Data provided =>
_ _ _

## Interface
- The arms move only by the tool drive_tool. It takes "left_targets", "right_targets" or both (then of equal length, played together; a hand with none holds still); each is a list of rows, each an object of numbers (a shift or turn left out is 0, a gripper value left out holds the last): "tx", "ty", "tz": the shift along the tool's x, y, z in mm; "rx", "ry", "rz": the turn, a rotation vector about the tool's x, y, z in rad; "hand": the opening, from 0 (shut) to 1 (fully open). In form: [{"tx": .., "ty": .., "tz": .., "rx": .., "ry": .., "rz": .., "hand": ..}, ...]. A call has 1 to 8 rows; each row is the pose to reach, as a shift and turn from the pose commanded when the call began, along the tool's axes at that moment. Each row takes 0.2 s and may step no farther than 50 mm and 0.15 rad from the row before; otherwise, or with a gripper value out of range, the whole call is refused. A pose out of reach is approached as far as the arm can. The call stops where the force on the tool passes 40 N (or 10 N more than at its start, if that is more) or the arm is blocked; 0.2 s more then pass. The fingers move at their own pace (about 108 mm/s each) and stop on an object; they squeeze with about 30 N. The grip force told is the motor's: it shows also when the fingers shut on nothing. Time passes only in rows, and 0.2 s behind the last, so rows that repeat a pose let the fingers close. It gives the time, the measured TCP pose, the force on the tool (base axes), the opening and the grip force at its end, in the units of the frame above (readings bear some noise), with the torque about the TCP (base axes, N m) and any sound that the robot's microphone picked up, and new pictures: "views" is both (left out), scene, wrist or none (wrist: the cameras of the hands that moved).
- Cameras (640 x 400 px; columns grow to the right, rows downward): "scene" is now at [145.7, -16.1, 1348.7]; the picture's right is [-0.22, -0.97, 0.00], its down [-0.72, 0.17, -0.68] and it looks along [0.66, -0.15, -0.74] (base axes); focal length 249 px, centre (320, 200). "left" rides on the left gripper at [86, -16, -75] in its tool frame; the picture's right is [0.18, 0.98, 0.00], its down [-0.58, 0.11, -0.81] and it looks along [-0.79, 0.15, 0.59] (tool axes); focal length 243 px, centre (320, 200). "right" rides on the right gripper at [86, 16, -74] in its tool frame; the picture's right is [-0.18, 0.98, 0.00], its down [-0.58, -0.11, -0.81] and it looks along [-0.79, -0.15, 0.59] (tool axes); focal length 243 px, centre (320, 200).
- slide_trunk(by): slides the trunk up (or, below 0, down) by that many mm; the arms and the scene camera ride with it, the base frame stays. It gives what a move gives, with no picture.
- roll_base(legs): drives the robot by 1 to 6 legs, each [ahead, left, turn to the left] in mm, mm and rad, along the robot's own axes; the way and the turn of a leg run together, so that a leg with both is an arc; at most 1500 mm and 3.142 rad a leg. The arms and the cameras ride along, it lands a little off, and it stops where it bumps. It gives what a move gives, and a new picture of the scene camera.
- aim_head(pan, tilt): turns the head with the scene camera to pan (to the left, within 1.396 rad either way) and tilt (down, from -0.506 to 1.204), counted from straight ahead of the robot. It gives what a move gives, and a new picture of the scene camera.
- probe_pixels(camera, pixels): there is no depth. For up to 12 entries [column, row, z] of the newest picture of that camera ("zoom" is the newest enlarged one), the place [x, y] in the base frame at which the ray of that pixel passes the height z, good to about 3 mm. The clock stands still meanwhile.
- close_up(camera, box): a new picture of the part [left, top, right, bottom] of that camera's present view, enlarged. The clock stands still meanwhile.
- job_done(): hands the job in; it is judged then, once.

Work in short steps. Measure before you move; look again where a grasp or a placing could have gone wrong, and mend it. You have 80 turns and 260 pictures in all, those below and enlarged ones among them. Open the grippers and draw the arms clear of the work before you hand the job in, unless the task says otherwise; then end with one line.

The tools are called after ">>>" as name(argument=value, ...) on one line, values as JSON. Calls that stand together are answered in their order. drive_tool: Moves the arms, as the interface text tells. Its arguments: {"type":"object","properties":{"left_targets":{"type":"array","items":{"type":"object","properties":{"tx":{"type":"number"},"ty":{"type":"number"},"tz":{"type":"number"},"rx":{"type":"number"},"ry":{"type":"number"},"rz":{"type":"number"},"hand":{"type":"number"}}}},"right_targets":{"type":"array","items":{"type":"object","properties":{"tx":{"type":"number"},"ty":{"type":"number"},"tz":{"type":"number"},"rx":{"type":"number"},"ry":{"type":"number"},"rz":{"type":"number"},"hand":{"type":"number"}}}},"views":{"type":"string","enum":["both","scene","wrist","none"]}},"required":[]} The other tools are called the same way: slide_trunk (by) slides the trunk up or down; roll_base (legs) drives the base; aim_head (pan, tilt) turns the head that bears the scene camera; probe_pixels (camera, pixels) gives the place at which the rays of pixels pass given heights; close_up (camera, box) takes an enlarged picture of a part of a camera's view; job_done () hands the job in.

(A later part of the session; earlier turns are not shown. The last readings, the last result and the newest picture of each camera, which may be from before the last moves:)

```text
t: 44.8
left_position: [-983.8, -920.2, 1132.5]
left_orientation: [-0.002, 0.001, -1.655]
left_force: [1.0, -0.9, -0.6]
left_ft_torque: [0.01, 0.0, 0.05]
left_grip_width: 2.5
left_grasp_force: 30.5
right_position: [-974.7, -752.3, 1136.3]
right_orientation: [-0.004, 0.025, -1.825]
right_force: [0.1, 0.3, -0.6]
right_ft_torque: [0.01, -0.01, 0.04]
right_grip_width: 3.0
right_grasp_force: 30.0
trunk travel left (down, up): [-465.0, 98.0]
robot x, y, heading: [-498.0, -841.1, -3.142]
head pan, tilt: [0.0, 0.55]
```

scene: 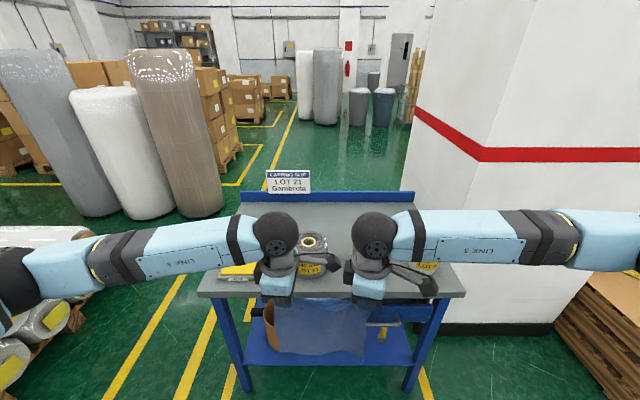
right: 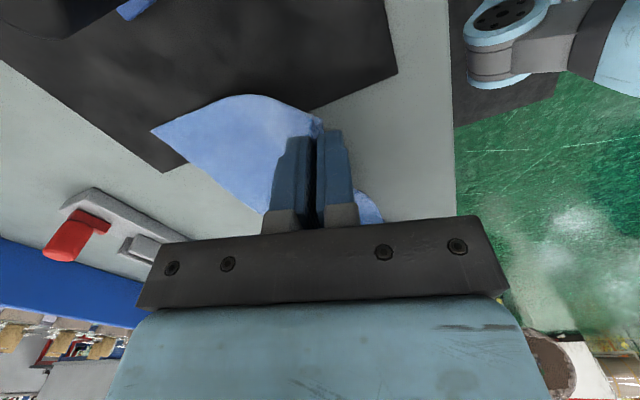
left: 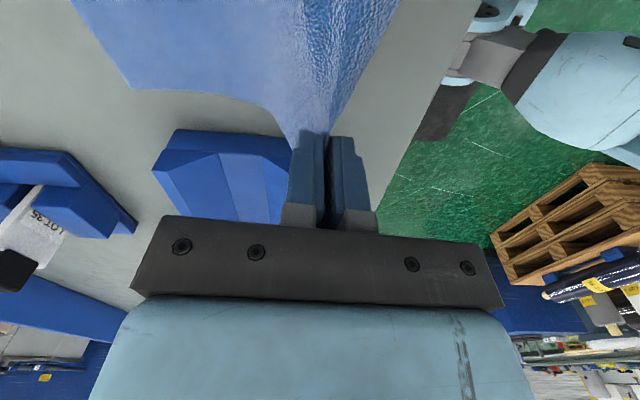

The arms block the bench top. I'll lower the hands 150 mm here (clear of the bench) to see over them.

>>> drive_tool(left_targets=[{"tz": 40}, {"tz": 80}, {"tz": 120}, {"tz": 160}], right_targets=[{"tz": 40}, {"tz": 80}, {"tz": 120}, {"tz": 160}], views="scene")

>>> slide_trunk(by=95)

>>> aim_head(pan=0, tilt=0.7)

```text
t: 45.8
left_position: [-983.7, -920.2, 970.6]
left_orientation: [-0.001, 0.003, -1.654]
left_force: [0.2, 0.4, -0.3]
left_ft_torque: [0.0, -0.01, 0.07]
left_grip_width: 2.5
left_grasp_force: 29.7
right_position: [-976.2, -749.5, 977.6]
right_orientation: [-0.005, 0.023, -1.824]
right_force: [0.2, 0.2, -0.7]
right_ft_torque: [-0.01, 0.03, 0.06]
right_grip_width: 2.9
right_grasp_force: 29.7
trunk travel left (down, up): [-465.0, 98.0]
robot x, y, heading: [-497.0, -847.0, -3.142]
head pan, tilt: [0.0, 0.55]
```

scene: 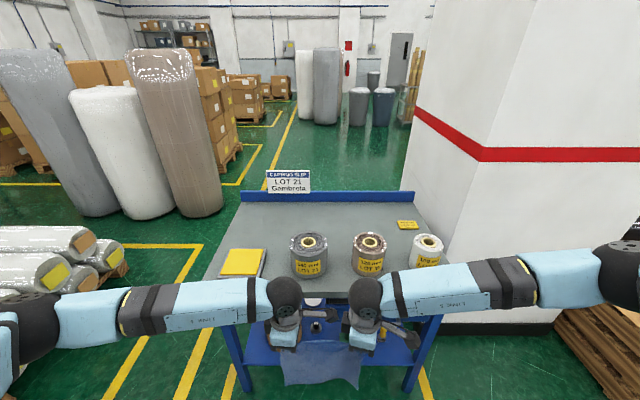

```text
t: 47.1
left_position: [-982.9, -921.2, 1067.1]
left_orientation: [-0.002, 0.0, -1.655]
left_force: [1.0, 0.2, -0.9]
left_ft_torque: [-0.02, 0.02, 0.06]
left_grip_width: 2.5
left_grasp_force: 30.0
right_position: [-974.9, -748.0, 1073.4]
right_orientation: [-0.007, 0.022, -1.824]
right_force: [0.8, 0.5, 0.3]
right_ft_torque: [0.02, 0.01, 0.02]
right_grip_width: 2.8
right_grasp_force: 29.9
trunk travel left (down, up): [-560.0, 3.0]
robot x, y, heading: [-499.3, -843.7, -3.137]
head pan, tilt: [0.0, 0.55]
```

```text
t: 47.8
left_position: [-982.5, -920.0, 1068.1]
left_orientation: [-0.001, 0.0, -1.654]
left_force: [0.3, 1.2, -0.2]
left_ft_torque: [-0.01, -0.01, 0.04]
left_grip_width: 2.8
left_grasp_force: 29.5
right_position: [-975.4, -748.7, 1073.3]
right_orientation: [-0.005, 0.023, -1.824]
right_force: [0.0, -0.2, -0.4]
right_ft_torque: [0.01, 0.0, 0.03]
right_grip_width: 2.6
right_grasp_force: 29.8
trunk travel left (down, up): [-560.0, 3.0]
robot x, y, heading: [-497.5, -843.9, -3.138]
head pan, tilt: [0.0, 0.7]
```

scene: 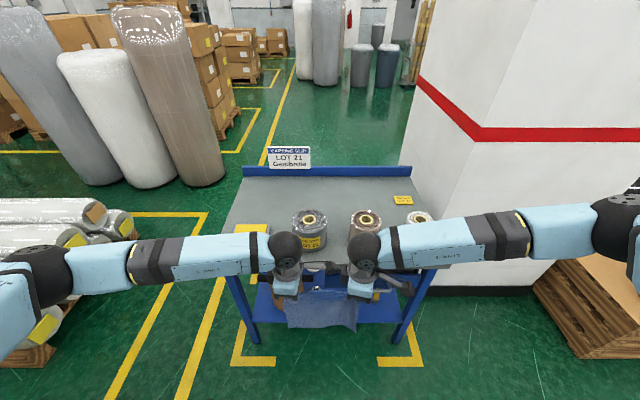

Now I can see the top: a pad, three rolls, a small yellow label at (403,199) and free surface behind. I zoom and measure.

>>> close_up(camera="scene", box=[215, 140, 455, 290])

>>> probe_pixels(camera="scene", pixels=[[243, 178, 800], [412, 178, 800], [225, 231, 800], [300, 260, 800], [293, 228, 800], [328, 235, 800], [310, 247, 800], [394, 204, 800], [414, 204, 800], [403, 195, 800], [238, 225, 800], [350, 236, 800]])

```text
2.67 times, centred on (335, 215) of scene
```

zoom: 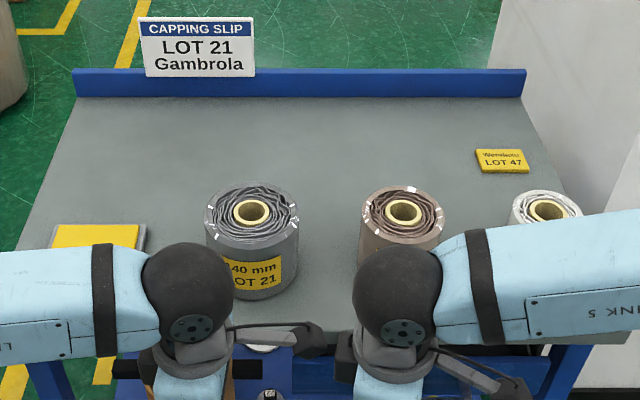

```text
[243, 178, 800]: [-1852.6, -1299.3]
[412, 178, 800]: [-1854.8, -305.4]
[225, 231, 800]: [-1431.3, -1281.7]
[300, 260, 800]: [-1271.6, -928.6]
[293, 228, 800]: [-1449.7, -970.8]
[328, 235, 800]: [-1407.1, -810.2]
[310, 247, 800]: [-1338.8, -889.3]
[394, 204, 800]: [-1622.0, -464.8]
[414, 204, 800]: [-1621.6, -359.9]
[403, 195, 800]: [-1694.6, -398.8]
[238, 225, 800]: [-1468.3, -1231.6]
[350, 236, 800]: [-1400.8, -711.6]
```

_ _ _

Problem to solve => Pick up the selected excerpt at the point where it stops and go on.

Selected excerpt =>
_ _ _

私は心の中で叫びましたね。「自分でやれぇぇぇぇ!!」

前期/東京医科歯科大学、後期/群馬大学、それから私立は慶応大学医学部。 私立に行くお金なぞあるわけはなく、全く考えていなかった私ですが、慶応は最も安く(でも一千万以上 かかるぞー)しかも何と学費を融資してくれる制度が出来たというのを聞きつけただんなが、いきなり願書を 買ってきた。「そんな借金できないよー」「働いて返せばいいでしょっ」「それに慶応医学部受かるぐらいなら たいていの国立受かるよー」「練習になるでしょ。受けて損はないでしょ」とのお言葉で出願することに。 受験料が高いっ。6万円!。

'99本番

慶応。お金持ちがいっぱい来てんだろうなーと見回す。汚い女子トイレで並んでいたときに、これ終わったら イタリア行くのーとこいている女子高生発見。英語/以外と易しく完答。化学手応えある問題ながら完答。 数学,物理,手こずって6割ぐらい。ん??これはかなりいけてる?

東京医科歯科。(一日目学科試験)数学/9割3分解答。白紙の人も結構見られた。英語/いつになく易し く完答。物理化学/手堅いとこはがっちりとったものの合わせて5割くらい。はてさて??いいような気も するし、大ポカで失点していればアウトだし??
(二日目面接試験)志望動機の他、家庭環境などみて、やってけるの?家のことはどう相談してるの?といった つっこみが続き、更に2次面接に残された。残った10人弱の人を見るとスーツ姿がずらりで「年寄りが集めら れてるな・・・」と思った。わざわざ医学部長室に通され年輩の偉そうな方々に、「やってけるの?」「ご主人 はどう思ってるの?」「育児の支援者は確保してるの?了解してるの?」「子供にとって大切な時期は?」 (幼児期と思春期前期と答えたらそれでOKだったらしい)「ちゃんと育つの?人事ながら心配だなぁ〜」 「研修医が何時に出てるか知ってる?」「しばらくは人間以下の位置だよ」と,もー突っ込む突っ込む。 ここは毎年再受験生は言われ放題らしく(でもそういう先生方も入るとみんないい人らしい)、神経細い人 なら大変そう。けど私は淡々とニコニコ答えて平気な人。 私は最後の面接者だったのでもう夕方で、白衣の人や先生らしき人が廊下を走り回って「何時に空きそう?」 「レク7時から出来る?」「ああっ無理だよおー」などと叫んで走り回っていた。 随分皆さんお疲れのようなのにぐったりしながらもまあ丁寧にじっくり面接してました。

_ _ _

Task output =>
試験の日は帰りが遅くなるので,だんなが保育園にお迎えに。しかも私がへな〜と帰ってみると、ご飯と 手作りハンバーグ(ちゃんとタマネギみじん切り入り)とお味噌汁が!「う〜ん、野菜がないなあ」などと 本人は謙遜してましたが、美味しかった!次の時は挽肉モヤシ炒めをどっさりかけた味噌ラーメン。絶品です。

侵入者 

発表前というのは落ち着かない日々だ。医科歯科の発表を間近に控えたその日も、じっとしているのが いやなので、朝から窓を開け放って情熱的に掃除機をガシガシかけていた。その時、背後にはっきりと 人の気配が。家には私一人のはず。玄関は閉まっている。ここは4階。ぎょっとして振り返ると、 そこには!!!食卓の上に大きなカラス!!も〜〜驚いたの何の。ちょっと部屋を出た隙に、カーテンも 開けていた窓から入ってきたのだ。

ささやかな部屋の中で見るカラスはでっかい。それはそれはでっかい。その羽は妖しい金属光沢を放ち、黒光り している。うかつに脅して反撃されたらかなり怖い・・・。と躊躇しつつ見据えると、なんと私がお昼に 食べる予定でお皿に乗せて置いてあった、my手作りコロッケをくわえているじゃありませんか。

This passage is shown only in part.